Fisher told us that, “On campus, Rajko was friendly but still maintained the air of a successful Eastern European filmmaker - strict and a little intimidating.” He expected the feeling to only be amplified on set. But, to his surprise he recalled, “Rajko was even more generous through the stress of production.” It was an attitude that carried across the entire crew.
“This must look like a student set,” Grlić said. It was an intimate crew for the director, the smallest he’s ever had - 40 or 50 as opposed to the over 200 crew members he had on his last set. But to Hà Kin, Wenting and Luke, it was perfect.

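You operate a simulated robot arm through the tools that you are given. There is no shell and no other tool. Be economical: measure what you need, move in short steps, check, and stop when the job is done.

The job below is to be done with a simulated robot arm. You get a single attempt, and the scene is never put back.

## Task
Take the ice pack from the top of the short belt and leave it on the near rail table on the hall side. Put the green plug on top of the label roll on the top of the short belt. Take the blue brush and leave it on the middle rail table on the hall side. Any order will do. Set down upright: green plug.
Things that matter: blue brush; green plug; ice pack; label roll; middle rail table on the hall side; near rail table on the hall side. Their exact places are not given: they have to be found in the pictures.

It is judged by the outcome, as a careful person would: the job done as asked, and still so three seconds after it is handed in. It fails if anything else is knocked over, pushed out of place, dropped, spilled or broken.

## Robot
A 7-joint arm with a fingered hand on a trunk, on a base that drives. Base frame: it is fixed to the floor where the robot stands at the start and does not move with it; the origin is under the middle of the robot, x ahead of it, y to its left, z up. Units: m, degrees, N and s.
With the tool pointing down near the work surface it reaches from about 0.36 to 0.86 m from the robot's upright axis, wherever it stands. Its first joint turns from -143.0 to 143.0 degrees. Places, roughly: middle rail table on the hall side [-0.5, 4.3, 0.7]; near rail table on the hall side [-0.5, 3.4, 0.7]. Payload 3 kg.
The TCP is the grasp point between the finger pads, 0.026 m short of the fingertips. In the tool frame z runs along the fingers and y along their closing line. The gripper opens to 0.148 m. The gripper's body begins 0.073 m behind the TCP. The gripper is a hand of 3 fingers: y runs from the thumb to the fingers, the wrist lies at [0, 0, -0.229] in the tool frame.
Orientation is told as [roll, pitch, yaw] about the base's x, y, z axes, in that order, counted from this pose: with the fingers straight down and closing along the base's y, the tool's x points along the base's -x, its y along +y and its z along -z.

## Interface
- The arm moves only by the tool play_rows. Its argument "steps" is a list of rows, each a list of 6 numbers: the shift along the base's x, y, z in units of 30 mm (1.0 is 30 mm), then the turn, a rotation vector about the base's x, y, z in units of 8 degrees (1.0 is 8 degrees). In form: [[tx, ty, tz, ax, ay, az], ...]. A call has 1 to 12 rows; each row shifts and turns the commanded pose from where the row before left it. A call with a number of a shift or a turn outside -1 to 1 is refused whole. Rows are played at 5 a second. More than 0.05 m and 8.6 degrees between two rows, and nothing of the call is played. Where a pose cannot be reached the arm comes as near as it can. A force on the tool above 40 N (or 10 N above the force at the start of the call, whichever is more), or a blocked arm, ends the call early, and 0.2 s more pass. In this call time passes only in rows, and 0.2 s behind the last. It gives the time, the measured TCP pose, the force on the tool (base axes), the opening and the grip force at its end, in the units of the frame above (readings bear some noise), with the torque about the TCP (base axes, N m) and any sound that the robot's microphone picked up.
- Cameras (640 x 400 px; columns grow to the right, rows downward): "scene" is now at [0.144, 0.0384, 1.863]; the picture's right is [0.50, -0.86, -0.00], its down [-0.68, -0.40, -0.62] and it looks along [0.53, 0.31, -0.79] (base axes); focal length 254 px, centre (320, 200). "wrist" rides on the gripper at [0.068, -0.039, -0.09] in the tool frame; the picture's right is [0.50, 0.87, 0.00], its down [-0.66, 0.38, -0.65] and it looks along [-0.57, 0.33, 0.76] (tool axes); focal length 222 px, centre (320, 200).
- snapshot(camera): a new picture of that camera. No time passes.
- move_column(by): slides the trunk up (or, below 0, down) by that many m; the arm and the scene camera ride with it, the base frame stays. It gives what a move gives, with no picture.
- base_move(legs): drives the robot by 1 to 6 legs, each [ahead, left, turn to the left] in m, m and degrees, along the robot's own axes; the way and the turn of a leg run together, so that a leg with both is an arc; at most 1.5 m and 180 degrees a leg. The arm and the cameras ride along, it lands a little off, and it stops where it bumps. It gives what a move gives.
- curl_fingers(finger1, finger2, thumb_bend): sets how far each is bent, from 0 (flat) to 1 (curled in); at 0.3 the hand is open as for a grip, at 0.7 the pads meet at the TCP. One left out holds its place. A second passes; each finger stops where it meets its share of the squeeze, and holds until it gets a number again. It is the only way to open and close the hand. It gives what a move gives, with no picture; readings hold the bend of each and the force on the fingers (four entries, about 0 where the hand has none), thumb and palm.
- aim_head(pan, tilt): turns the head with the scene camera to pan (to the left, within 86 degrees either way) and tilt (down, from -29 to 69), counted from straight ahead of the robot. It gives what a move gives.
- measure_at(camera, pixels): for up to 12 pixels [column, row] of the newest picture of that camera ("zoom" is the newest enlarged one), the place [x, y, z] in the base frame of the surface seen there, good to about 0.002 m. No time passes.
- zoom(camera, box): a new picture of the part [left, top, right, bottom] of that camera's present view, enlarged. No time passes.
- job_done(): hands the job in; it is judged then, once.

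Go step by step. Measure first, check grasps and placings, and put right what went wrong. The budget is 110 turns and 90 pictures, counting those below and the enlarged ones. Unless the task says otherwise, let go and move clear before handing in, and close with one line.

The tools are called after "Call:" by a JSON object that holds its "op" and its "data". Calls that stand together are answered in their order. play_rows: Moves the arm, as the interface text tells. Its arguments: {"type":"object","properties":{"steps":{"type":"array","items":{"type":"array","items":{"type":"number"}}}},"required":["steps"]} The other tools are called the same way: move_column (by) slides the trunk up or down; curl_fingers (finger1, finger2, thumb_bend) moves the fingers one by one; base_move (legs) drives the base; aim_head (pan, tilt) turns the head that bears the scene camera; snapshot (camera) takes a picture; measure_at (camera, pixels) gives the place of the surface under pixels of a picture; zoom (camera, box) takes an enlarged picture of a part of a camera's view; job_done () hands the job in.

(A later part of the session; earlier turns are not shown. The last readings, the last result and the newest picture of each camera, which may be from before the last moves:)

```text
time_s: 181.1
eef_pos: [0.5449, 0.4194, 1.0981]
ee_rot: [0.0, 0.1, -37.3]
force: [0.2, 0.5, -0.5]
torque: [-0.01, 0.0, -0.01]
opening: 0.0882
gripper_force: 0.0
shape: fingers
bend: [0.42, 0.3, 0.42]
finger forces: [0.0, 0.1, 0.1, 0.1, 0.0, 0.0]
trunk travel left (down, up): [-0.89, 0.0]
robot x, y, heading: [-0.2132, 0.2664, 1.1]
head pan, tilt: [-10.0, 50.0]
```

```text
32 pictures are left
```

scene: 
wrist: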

Whether it was a gaffer helping to lay track, the DP cleaning bits of the set, every crew member did whatever was necessary to make sure shooting was smooth and efficient. “It lacked all the bureaucracy and pressure I’ve seen in Hollywood,” Fisher said. “Everyone had a job to do and if it was done, they pitched in somewhere else.” But despite their hectic schedules, they also all found time to impart some on-set wisdom whenever possible.
Deng spent them most time with the director of photography and his camera assistant who mentored her and even allowed her to write the camera reports.
“I was able to learn the detailed camera setups for each take. I even played a game in my mind, trying to guess the lens and filter that was used before I was told by the assistant camera,” Deng said.
Fisher likened the camaraderie to that of soldiers (two of the men they worked with her ex-army) and said he even “came to relish the bad weather and complicated setups.”
Deng was also able to garner special insight and comfort from the Croatian director who grew up in ex-Yugoslavia.
Coming to Grlić’s set, Deng had experienced setbacks with her own film. “My thesis film production was shut down by the Chinese government due to political censorship,” she told us. “At a dinner, I got to talk to Rajko about it. As a film director who grew up in ex-Yugoslavia, he shared his experience with me and gave me suggestions on how to confront this kind of situation.”
The range of things learned by the group of thesis students was immense. Whether it was inventing a mix of German, English and Croatian to speak with someone on set, cutting raw onions, celebrating Croatian Independence Day, or meeting Senna - a former dance artist turned “mad-scientist” who works out of basement line with sarcophagi, hacks Chinese LEDs to make them even brighter and created a crystal powered fader and a robotic arm that memorizes your camera movements, the group had a blast on and off set. Deng joked that the most important thing she learned was that if the scene, shot and take numbers are ever identical on the clapboard, someone has to bring a bottle of liquor to the set and offer it to the crew. “It’s called ‘schnapps klappe’” she told us, “and it was refreshing to start the production day off with a shot of Jack Daniel’s.”
But putting aside all the fun had on and off set, what all three students told us was the most valuable thing to them was their time spent being mentored by Grlić.
Deng told us of the ease with which Grlić operated on set. “I was amazed how he would talk to us just like he was teaching a filmmaking class,” she said. “He’d ask me how I was doing and give me tips on how to talk to actors,” Fisher added. “One that stays with me is if you have any real direction or changes to make with an actor, do it in private. Egos shrink in isolation.”
For everyone involved, the trip to Zagreb was something they will never forget.
“There are so many things I learned,” Deng said. “Things that I’m glad to have learned when I’m still a student. Things I believe will save me in the professional world.”
“It was such a great experience in learning, gaining filming experience and discovering a new place, a new country, a new culture,” Vu added. “And being able to watch an experienced director like Rajko work on his film set inspired me so much to direct my own movies in the future rather than just being a cinematographer.”
Fisher concluded, “I will always be grateful for the opportunity Rajko gave me and the advice he shared.”